Строка «Мы были в будущем, давно, в краю родных богов» дает читателю возможность для более глубокой интерпретации текста. Понятно, что дух бессмертен и вечен в своих скитаниях, одинок в своих созерцаниях и опыте жизни («неся кристальный крест неданного обета по дюнам песчаных Голгоф»). Мифопоэтика указывает на литературную традицию и ее героев – одиноких странников, разных, и даже демонических. У поэта Радашкевича это «демоны заветной нелюбви», населяющие всю бесконечность мира.
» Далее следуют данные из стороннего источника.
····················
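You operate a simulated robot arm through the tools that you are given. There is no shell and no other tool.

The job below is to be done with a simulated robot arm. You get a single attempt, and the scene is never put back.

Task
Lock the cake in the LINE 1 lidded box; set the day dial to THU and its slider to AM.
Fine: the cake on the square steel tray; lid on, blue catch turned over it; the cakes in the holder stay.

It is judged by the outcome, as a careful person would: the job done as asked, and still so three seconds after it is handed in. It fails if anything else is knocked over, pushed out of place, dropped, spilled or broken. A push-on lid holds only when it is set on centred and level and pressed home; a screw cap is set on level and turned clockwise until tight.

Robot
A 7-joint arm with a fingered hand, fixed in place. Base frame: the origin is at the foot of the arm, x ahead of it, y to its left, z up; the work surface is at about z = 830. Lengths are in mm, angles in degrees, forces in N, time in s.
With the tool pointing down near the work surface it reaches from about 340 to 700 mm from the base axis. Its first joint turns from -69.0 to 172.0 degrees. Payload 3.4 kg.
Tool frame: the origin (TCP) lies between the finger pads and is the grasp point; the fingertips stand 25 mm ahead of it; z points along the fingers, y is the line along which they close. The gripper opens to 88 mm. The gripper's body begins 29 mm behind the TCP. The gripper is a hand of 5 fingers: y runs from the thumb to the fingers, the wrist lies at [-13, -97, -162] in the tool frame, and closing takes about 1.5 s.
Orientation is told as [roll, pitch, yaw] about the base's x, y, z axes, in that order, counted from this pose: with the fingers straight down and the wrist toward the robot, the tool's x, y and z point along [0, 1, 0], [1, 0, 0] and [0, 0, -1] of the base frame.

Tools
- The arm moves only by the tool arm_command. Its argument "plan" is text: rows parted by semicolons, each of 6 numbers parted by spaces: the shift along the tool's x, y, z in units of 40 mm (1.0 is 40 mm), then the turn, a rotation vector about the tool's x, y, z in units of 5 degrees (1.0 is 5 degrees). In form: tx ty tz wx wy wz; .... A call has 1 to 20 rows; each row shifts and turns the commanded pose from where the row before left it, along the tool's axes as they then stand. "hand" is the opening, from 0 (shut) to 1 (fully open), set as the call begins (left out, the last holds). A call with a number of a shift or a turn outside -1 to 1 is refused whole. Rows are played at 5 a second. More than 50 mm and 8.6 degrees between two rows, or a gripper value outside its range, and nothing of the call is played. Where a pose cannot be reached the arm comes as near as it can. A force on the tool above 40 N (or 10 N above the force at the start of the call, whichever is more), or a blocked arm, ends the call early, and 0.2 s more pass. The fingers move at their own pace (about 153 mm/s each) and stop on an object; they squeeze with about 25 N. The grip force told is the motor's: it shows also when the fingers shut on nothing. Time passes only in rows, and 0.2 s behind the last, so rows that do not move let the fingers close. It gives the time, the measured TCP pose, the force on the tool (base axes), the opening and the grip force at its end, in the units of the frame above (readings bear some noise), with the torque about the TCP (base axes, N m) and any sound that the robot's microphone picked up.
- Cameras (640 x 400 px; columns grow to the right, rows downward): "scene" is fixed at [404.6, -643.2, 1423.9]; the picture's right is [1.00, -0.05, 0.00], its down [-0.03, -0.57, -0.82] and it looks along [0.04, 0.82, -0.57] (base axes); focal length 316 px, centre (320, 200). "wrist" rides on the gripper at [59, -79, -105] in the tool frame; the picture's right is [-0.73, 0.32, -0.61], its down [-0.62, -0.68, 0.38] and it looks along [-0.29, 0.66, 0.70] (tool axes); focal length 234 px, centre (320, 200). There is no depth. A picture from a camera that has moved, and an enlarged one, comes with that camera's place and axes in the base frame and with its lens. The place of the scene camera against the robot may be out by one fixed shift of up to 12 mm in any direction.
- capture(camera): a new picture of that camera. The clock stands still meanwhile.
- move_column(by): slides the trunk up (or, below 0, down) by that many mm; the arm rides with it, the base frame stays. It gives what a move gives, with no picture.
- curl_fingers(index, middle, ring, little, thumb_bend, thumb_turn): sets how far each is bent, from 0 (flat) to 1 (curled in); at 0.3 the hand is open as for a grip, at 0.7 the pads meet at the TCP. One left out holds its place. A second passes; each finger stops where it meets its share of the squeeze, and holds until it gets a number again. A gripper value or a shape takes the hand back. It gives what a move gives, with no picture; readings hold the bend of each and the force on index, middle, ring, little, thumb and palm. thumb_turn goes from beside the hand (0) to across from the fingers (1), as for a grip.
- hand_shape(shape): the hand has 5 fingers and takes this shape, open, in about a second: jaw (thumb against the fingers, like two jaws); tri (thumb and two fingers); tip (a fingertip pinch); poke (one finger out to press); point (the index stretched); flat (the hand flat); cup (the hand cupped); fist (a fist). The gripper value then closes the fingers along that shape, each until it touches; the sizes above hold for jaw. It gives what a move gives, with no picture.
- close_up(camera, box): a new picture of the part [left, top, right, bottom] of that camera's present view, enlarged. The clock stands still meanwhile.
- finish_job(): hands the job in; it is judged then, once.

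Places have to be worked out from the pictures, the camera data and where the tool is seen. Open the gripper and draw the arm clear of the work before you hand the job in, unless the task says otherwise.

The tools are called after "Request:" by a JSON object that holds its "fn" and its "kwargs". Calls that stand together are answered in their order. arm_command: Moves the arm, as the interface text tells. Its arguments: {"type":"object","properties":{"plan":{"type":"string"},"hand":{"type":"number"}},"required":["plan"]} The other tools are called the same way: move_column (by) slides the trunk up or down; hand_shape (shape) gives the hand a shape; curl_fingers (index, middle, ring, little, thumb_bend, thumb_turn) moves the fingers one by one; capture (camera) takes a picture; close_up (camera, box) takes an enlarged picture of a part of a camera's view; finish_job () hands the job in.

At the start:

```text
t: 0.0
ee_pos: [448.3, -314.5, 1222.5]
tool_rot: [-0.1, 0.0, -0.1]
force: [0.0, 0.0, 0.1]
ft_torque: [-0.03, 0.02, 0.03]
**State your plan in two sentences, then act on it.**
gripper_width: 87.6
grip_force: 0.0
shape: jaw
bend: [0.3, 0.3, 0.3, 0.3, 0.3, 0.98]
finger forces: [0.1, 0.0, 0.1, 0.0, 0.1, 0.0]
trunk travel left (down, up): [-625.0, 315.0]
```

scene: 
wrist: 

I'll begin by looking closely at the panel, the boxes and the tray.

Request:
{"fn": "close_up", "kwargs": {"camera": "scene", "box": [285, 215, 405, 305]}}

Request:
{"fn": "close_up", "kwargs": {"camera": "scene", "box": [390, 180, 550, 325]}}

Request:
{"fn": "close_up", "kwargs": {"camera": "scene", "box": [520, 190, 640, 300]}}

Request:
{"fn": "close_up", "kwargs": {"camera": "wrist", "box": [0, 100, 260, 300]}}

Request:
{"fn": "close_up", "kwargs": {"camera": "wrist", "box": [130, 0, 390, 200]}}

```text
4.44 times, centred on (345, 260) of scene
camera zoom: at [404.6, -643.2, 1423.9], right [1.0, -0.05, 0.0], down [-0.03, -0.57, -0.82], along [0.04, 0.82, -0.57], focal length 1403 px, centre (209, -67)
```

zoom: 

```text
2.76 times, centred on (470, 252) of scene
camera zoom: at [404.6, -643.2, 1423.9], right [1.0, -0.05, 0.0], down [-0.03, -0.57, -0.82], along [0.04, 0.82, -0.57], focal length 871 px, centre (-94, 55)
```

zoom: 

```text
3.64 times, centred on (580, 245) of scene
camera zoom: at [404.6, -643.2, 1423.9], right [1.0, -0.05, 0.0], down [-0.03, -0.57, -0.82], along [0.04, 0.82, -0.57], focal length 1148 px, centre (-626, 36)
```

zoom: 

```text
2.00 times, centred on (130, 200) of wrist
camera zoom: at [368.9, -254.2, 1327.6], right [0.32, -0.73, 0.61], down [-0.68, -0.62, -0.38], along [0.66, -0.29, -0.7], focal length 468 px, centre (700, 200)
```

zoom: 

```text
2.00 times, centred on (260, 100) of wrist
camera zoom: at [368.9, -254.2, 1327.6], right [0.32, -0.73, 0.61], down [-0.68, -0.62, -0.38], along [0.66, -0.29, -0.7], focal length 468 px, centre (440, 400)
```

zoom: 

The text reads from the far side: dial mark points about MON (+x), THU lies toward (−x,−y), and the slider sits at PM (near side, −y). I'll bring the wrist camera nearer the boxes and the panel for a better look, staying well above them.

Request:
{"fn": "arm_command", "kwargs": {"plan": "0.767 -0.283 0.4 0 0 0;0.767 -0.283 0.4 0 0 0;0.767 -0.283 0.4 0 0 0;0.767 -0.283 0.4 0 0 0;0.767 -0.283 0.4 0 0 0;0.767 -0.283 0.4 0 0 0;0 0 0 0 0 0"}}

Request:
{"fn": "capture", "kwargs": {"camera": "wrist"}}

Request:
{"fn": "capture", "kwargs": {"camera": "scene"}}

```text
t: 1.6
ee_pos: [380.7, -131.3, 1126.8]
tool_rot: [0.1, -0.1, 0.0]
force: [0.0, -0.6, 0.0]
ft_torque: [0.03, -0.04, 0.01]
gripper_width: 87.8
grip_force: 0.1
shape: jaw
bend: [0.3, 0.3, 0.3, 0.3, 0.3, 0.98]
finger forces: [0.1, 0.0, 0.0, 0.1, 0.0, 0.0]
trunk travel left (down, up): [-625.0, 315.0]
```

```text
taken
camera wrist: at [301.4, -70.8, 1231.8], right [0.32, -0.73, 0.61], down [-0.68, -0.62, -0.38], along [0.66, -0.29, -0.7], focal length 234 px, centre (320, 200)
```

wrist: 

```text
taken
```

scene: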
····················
Но дух, осознающий свое божественное родство, обитающий в мире зеркальной дуальности, обладающий, в то же время, дуальностью восприятия своего собственного «я» и соответствующим образом себя идентифицирующий: «там я, который здесь»; «там ты, который я» – может рассматриваться как совершенный поэтический феномен. В то же время герой обладает внутренней цельностью, он ищет гармонии, он постоянно в поиске своего, единого поля истины. Или, точнее, в надежде на нее. Но в мире дуальности такое мало возможно, здесь сосуществует черное в белом, а белое в черном. Именно по такому принципу и осуществляется поэтом построение стихотворения. «Дробясь» и «отражаясь», герой един во всем. Именно так он осознает себя, он демонстрирует и констатирует свое сотворчество с мирозданием.
Как обратиться к этому пространству? «Услышь меня, неслышное, призри, необратимое, незримое, завидь». Единый смысловой поток – пространство событий, лиц и ролей, пейзажей и вещей фиксируется и отражается в его сознании (как я и я, между мной и мной). Такая парадигма представляется нам подлинным новаторством.
В стихотворении «Танго» хорошо показана игра этого вечного существования, этого сознания, танцующая пестрота и «рефрен» его вечного бытования.
Поселюсь в архаическом танго, в дрожащих голосах,
заглоченных землёй, в тающем хоре нечаянных
вздохов, в шелковистых котах-тенорах, что участливо
гладят по шерсти, и чернобурых танцорках с рваною
розой в зубах, в перелётных словах вешних встреч
и осенних измен препинаньях, в скользких клятвах
паркета, промурлыканных так мило над надушенным
плечом, загадаю полнеба желаний и разлук лакированный
ад, променяю себя на другого в смертоносных объятьях
рефрена и поверю себе, как все, в аргентинских пазах
обладанья, в ресторанных слезах поутру, в карусели
обманных движений – поселюсь в гуттаперчевом танго,
что в конце пожимает плечами и что лжёт всё смуглей
и желанней, не поведя подрисованной бровью
Сразу обращает на себя внимание то, что речь идет не о перевоплощении, ибо этот дух не ищет себе формы, наоборот, ее здесь очень много, его намерение «поселюсь» направлено в основном на объект бесплотный, на то, что может оставаться неким дыханием самой жизни. Из всего перечисленного плотны могут быть только «коты-теноры» и «чернобурые танцорки», но они здесь больше образы, не имеющие своей индивидуальности, призрачные маски, карнавальная мишура существования. Их много, «променяю себя на другого» и предполагает множественность всего. Таким образом, можно сказать, что он – дух – и есть пространство событий, само в себе, само во всем.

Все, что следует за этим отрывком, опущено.